I know I wrote about awareness last month, but I think it is worth visiting again. I remember how little I understood – and how much I misunderstood – about it myself for most of my adult life.

Take the connection between awareness and intelligence, for instance. There is clearly a connection. People who are more intelligent tend to be aware of more things at the same time. (A positive correlation, as my high school teacher would call it.) This is most noticeable when people are severely lacking in the top domain, so to speak. They can be blissfully unaware of the effect they have on others, or of the consequences for themselves of what they do. There are also other small effects, like bumping into people and objects because they are looking another way or thinking of something else.

But then again you have the distracted professor stereotype. It is not all fiction, either. I have seen it firsthand. And to some degree I have been that way myself. Not quite the type who puts jam in the tea, and I have mostly had excellent situational awareness, but nobody would call me practical. Let us agree that I have a very low dust awareness, to put it that way. And my social skills were abysmal for most of my life. Then they improved. (And then I stopped being social at all, but that’s a slightly different matter.)
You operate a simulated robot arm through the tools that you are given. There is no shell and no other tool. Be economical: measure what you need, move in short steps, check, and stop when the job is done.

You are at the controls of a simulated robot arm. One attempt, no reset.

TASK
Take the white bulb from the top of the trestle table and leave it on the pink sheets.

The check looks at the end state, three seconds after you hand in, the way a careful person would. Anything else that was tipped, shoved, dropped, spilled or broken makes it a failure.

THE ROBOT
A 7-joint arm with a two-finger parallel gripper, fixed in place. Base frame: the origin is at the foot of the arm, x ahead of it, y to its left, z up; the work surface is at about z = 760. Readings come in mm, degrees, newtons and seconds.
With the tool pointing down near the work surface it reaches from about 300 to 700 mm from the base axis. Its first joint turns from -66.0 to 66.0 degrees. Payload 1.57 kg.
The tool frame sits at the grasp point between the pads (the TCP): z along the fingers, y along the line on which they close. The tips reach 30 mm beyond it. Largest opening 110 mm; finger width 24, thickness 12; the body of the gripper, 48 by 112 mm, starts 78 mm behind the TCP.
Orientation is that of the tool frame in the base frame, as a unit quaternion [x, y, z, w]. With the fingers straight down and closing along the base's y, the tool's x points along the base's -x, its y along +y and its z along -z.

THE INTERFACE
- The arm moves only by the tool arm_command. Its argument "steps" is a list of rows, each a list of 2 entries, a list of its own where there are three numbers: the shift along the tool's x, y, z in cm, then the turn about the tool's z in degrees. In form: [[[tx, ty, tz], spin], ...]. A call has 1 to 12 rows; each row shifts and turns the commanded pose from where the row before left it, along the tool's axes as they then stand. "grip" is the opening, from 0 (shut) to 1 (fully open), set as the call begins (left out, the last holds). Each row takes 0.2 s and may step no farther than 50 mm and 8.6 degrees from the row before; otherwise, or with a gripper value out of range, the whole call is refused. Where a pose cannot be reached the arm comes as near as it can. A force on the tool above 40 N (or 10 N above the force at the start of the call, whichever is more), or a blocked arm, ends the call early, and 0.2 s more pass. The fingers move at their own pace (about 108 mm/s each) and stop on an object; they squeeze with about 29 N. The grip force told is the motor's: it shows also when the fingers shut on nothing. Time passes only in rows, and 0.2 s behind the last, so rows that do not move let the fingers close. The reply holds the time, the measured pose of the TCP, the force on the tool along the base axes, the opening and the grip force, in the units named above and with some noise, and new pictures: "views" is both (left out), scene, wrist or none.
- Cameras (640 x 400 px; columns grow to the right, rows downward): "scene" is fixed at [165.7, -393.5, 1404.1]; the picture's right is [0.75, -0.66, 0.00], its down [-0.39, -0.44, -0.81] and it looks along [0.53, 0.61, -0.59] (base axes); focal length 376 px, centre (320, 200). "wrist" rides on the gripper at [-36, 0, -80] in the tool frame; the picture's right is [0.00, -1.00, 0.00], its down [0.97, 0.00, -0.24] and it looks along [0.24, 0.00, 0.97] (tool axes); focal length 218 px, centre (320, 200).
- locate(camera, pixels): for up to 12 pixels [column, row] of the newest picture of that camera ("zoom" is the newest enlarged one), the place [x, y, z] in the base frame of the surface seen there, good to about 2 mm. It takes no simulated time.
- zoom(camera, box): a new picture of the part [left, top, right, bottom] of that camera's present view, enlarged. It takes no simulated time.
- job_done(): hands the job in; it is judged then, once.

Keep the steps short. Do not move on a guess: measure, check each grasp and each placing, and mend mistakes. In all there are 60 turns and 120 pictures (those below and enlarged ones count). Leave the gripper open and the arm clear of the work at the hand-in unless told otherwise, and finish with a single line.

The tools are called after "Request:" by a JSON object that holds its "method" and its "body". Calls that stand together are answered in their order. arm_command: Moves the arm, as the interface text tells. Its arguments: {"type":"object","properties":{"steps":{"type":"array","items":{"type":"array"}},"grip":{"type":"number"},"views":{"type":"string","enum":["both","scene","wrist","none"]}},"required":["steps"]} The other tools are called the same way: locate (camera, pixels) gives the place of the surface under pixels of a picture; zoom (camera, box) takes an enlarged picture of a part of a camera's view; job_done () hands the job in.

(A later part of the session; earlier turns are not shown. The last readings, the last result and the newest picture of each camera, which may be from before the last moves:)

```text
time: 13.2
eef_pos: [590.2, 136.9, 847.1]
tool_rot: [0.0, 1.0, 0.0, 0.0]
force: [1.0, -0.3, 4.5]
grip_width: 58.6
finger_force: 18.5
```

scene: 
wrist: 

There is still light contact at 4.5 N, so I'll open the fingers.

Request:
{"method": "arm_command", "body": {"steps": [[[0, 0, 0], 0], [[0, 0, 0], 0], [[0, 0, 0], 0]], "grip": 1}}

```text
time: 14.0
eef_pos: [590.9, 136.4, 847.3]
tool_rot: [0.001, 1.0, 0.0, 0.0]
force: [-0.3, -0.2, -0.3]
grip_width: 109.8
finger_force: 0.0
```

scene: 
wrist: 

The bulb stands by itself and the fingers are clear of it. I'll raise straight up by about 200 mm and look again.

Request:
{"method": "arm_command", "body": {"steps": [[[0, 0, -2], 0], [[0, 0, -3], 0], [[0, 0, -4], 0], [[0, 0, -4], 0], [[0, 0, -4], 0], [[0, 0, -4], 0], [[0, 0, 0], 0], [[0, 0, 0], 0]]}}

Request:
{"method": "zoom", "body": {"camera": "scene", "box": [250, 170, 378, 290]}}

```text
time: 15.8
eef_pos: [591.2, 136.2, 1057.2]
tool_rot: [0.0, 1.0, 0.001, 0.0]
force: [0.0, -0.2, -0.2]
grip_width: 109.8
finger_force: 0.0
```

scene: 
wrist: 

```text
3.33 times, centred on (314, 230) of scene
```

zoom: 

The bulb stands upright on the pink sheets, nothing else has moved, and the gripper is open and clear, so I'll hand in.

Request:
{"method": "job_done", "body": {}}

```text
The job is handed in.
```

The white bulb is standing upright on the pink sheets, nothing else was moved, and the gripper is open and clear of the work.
Experience plays a role in displayed awareness: When we have done something often enough, we no longer need to think consciously about it, and can move our awareness to other areas. It will look as if we are more aware, but in this case that is not necessarily true. It can be, however, if we use our newfound freedom from details to expand our view and take in a wider perspective. We can get an overview that integrates different things we were aware of separately, but were not aware of their connections.

But often experience causes us to become less aware, creatures of habit. There is actually a default network in the brain, a connected circuit of parts, and it works diligently to keep our awareness down, or so it seems. Our lives get automated, and when we have free time, this “default network” will immediately present us with some mind task that can distract us: Memories, plans, daydreams and what-if scenarios. That way we don’t need to be present in the moment and notice the world or, even worse, our own awareness.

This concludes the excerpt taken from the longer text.